Pero la cuestión no acaba aquí y una pregunta llama a la otra. Aquellas misteriosas expediciones ¿hasta dónde habían llegado? ¿Habían alcanzado la travesía, el estrecho de Magallanes? Para suponer que otros navegantes conocieran el "paso" antes que Magallanes no existía más punto de apoyo que aquella noticia de Pigafetta y un globo de Juan Schöner, hoy todavía existente, que ya en 1515, antes, por lo tanto, de la expedición de Magallanes, señala claramente un "paso" al Sur, si bien en un sitio equivocado. Nada de esto, empero, nos explica de dónde pudieron sacar sus informaciones Behaim y el profesor alemán. En aquella edad de los descubrimientos, cada nación velaba con celo comercial por que permanecieran rigurosamente secretos los resultados de las expediciones. Las libretas de observación de los pilotos, las memorias de los capitanes, los mapas y portulanos se guardaban severamente en la Tesorería de Lisboa, y el rey Manuel prohibía, por el edicto de 18 de noviembre de 1504, "hacer declaraciones acerca de la navegación más allá de la corriente del Congo, a fin de que los extranjeros no puedan aprovecharse de los descubrimientos de Portugal". Ya se hubiera creído vana la cuestión de la primacía cuando, a un siglo de distancia, un hallazgo insospechado vino a aclarar —o así pareció, al menos— a quién debían Behaim y Schöner, y por remate Magallanes, sus conocimientos geográficos. Era una hoja en alemán, impresa en un papel muy malo, lo que se descubrió: "Copia der Newen Zeytung au Presillg Landt" y tenía el carácter de un informe que el comercio de Portugal presentó a principios del siglo a los grandes mercaderes de Augsburgo. En un alemán espeluznante se da noticia, en la hoja, de que un buque portugués, cerca del grado cuarenta de latitud, ha encontrado un cabo, correspondiendo al de Buena Esperanza, y que, dando la vuelta a ese cabo, se ha visto que detrás, en dirección de Este a Oeste, hay un ancho paso, parecido al estrecho de Gibraltar, que comunica con el otro mar, de modo que es cosa fácil por ese camino alcanzar las Molucas, las islas de la especiería. Claramente afirma, pues, dicho informe la existencia de una comunicación entre el océano Atlántico y el océano Pacífico -quod erat demostrandum.

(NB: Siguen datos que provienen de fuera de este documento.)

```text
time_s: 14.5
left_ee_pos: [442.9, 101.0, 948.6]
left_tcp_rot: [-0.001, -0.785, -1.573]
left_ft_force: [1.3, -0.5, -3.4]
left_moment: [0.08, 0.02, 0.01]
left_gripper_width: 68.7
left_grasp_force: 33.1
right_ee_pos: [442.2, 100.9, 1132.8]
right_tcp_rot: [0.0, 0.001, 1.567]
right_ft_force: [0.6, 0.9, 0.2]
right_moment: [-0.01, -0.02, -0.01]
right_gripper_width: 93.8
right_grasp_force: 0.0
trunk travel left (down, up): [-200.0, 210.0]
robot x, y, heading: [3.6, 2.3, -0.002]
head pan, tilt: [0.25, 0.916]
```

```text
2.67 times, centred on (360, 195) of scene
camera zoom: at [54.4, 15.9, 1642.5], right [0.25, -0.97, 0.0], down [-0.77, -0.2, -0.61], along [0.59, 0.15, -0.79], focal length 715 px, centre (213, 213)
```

El enigma parecía, así, descifrado, y Magallanes declarado usurpador, plagiador de un descubrimiento anterior a él. Porque, naturalmente, Magallanes debió de conocer, tan bien como otros, los resultados de aquella anterior expedición portuguesa, con lo cual todo su mérito quedaría reducido, desde el punto de vista histórico, a haber sabido transformar enérgicamente un secreto bien guardado en una decisión útil a toda la humanidad. Todo el prestigio de Magallanes consistiría en haber sido hábil y decidido en aprovecharse del éxito ajeno.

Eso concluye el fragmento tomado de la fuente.